▶ Requirements
Extract every line of the material that holds the string "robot".

▶ Dataset content
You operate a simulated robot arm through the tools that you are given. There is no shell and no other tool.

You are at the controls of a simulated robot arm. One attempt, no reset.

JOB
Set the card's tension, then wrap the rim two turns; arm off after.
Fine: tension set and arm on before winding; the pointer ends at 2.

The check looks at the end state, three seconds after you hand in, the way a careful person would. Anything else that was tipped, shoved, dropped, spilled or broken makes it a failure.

▶ Task response
You operate a simulated robot arm through the tools that you are given. There is no shell and no other tool.
You are at the controls of a simulated robot arm. One attempt, no reset.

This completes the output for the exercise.